Porque un cristiano cree en la providencia amorosísima de nuestro Padre Dios. El Vaticano II dice que los esposos han de decidir: «confiados en la divina Providencia y cultivando el espíritu de sacrificio» (sin comentarios, a lo que yo he puesto en cursiva). Pero hay, además, palabras que han fluido inmediatamente de la boca de Dios: «No os preocupéis diciendo: ¿qué comeremos, o qué beberemos, o con qué nos cubriremos? Son los paganos los que se afanan por estas cosas. Ya sabe vuestro Padre que habéis menester de todas ellas. Buscad, pues, el reino de Dios y su justicia; y todas las demás cosas se os darán por añadidura».

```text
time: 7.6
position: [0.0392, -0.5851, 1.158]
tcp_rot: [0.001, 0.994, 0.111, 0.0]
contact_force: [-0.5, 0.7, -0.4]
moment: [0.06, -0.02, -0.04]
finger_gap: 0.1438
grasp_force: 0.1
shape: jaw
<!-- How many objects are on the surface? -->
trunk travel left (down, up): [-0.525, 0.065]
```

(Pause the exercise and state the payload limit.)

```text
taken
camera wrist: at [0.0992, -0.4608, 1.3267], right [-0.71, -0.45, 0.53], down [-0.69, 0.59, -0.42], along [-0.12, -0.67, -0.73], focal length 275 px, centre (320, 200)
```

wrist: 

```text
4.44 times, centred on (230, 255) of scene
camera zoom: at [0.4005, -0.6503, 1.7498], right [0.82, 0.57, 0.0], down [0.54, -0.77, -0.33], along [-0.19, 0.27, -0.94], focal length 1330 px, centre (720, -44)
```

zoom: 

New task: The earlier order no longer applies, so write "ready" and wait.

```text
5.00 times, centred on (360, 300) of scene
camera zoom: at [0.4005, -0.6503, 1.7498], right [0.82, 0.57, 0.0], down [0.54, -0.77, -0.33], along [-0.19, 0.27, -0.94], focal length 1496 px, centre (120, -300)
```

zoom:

El cristiano sabe que la vida en la tierra es pasajera. «Una mala noche en una mala posada», decía Santa Teresa. Cree, además, en la resurrección de la carne, en aquellos «cielos nuevos y nueva tierra» de que habla la Escritura, donde Dios mismo «enjugará toda lágrima de nuestros ojos, y ya no habrá muerte ni llanto, ni gritos de fatiga, porque el mundo viejo ya habrá pasado». Cree que Dios crea el alma humana y con ello se compromete a acabar la obra buena que comenzó. Cree que «Quien resucitó al Señor Jesús, también nos resucitará con Jesús y nos presentará ante él». Cree en la felicidad eterna de los que han sido fieles a los dictados de una conciencia recta. Cree que los que ahora padecen hambre, serán hartos9. Cree que «los sufrimientos del tiempo presente no son comparables con la gloria que se ha de manifestar en nosotros». Cree en todas estas cosas, y en otras muchas más, que en modo alguno son marginales a la fe católica. Y una persona que crea en todo eso —y sólo así puede llamarse católica— sabe que vale la pena pasar aunque sea cien años de dolor, hambre, frío, enfermedad, por llegar un día a gozar de la inefable contemplación de la Esencia divina.
Entonces surge una grave pregunta: ¿Qué es más grave?, ¿el homicidio o evitar el hijo? El homicida mata el cuerpo, pero no puede matar el alma y ésta puede ir a gozar de la visión de Dios. El que evita el hijo, corta las manos de Dios: impide que llegue la existencia una persona que podría gozar por toda la eternidad de una felicidad inmensa. Sólo un nihilista puede despreciar la gravedad del asunto. Pongamos en manos de la Virgen la cordura de nuestros contemporáneos, y volvamos a la alegría de nuestra fiesta.